Establecer límites razonables a la discrecionalidad en el financiamiento federal de las provincias podría evitar el intercambio de favores y el juego político a corto plazo.

Pero la idea es tan miope como en ese entonces. Una vez que todo el mundo deje de hiperventilar sobre el dólar, los votantes argentinos podrían darse cuenta de que no necesitan un deus ex machina para restaurar la estabilidad macroeconómica. Necesitan instituciones políticas corrientes y sensatas, capaces de alcanzar los acuerdos a mediano y largo plazo que cualquier Gobierno necesita para gestionar una economía.
Fomentar el pensamiento a largo plazo ayudaría a estabilizar la nave. También lo haría garantizar el funcionamiento de los controles y equilibrios. Crear una burocracia profesional con menos cargos políticos rotatorios es una idea. Otra es animar a los legisladores a permanecer en el Congreso para desarrollar algunas relaciones y experiencia, en lugar de retirarse para continuar sus carreras políticas en otros lugares.

La prolongación del mandato de los jueces de la Corte Suprema podría ayudar a garantizar que el tribunal actúe como control de los demás poderes del Estado, en lugar de como amigo de la Administración que los nombró. Establecer límites razonables a la discrecionalidad en el financiamiento federal de las provincias podría evitar el intercambio de favores y el juego político a corto plazo.
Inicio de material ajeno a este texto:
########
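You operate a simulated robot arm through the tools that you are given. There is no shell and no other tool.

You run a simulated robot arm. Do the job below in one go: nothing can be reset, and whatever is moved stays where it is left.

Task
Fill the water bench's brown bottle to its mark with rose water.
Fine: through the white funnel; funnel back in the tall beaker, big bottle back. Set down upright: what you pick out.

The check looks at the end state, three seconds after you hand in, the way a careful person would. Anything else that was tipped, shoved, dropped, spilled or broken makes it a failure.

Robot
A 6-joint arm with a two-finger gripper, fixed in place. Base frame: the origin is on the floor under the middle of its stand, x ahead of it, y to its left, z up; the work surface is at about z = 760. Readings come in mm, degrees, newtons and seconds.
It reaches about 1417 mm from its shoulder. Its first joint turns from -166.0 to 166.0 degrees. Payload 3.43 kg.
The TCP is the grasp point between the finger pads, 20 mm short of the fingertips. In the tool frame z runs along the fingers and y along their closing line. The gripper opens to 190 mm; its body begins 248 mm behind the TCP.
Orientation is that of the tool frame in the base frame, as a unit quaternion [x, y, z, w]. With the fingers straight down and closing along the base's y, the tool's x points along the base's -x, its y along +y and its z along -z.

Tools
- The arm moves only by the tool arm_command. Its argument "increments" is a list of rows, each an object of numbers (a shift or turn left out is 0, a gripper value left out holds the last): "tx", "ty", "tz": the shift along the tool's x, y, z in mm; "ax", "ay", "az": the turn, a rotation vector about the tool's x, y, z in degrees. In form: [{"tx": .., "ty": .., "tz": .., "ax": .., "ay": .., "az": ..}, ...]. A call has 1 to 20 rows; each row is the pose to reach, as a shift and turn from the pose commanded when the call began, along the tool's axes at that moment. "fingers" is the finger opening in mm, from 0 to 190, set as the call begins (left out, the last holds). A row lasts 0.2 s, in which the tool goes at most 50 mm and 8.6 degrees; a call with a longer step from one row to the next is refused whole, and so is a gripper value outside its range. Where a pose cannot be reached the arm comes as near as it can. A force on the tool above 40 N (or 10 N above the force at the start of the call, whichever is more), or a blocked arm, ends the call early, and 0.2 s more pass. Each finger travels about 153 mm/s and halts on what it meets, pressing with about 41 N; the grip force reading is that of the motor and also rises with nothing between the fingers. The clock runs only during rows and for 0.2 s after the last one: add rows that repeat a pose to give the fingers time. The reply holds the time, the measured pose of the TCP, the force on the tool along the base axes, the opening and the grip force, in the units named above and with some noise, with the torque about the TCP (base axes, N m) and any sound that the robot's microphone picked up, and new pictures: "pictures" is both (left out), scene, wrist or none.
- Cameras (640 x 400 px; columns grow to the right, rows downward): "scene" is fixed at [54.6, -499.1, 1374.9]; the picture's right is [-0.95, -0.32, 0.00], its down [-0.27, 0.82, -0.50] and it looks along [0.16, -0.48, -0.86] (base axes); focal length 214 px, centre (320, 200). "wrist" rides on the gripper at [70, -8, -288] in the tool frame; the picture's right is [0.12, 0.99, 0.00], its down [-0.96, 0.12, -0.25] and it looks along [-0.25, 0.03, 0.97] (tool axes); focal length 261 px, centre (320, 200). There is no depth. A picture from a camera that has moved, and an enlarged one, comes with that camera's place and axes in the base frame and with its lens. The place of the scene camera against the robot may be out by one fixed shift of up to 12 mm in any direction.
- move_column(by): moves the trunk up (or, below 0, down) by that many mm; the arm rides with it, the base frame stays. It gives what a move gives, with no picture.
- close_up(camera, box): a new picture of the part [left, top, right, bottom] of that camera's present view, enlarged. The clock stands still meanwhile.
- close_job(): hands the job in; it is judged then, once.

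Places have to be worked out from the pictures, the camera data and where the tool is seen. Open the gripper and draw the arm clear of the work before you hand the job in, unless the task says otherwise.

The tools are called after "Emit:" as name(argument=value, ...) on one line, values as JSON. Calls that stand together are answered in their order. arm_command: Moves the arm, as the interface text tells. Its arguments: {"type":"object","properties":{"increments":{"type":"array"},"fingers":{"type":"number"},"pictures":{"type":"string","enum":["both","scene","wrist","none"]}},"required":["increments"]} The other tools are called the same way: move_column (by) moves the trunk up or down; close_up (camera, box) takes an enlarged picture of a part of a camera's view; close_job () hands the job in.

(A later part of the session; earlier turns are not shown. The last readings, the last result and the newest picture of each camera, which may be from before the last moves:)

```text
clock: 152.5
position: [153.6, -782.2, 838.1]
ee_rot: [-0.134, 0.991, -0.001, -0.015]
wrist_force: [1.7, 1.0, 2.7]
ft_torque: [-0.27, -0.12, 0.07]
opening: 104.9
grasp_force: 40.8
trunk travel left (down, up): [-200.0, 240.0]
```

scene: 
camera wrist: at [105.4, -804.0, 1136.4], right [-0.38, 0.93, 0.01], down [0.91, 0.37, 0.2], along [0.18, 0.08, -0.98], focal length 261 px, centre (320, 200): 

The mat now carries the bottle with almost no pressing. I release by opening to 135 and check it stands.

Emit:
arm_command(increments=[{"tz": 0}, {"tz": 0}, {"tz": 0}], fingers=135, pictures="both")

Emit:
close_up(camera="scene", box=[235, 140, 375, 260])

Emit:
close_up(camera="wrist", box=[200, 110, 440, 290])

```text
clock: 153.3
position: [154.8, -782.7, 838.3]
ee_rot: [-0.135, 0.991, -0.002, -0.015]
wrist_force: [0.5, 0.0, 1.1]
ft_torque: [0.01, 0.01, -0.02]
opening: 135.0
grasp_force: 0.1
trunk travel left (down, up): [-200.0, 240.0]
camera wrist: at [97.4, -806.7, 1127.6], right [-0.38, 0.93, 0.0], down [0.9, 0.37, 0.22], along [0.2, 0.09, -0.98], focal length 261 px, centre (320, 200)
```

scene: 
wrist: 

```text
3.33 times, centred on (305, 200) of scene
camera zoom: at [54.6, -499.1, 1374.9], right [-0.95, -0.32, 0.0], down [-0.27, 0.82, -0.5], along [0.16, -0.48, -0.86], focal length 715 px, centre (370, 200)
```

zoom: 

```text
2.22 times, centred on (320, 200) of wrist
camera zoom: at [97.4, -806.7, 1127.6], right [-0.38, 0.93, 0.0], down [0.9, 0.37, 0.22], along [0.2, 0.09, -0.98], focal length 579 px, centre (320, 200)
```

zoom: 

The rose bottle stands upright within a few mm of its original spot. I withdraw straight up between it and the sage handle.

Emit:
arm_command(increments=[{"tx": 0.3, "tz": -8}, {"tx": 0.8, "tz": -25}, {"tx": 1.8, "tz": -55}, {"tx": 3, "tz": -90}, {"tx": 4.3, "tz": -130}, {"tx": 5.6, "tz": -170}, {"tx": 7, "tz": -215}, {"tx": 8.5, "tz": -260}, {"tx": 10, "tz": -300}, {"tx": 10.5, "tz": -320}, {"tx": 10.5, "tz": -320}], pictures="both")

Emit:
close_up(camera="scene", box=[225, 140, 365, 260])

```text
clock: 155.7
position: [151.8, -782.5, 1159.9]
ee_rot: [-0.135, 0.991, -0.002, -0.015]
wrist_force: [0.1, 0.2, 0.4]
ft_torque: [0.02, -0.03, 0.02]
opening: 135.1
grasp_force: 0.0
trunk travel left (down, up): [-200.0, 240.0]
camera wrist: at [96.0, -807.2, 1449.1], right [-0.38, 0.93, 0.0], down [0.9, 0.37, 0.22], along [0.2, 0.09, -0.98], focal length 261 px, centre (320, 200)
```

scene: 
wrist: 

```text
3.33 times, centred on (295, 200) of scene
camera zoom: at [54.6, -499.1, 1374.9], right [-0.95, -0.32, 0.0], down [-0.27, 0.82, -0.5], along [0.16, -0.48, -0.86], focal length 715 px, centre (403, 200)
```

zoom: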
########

El dólar puede parecer una killer app. Pero los votantes argentinos deberían tener en cuenta la historia de sus vecinos latinoamericanos. No hace mucho, la mayoría de ellos compartían la inestabilidad de Argentina. La mayoría sigue enfrentándose a muchos problemas: pobreza, desigualdad y corrupción, entre otros. Pero la volatilidad argentina es uno que han superado en gran medida. Y la mayoría no necesitó al dólar para conseguirlo.

Argentina también podría lograrlo. “Yo lo intentaría”, señaló Werning. “Porque los costos de la convertibilidad son muy altos”.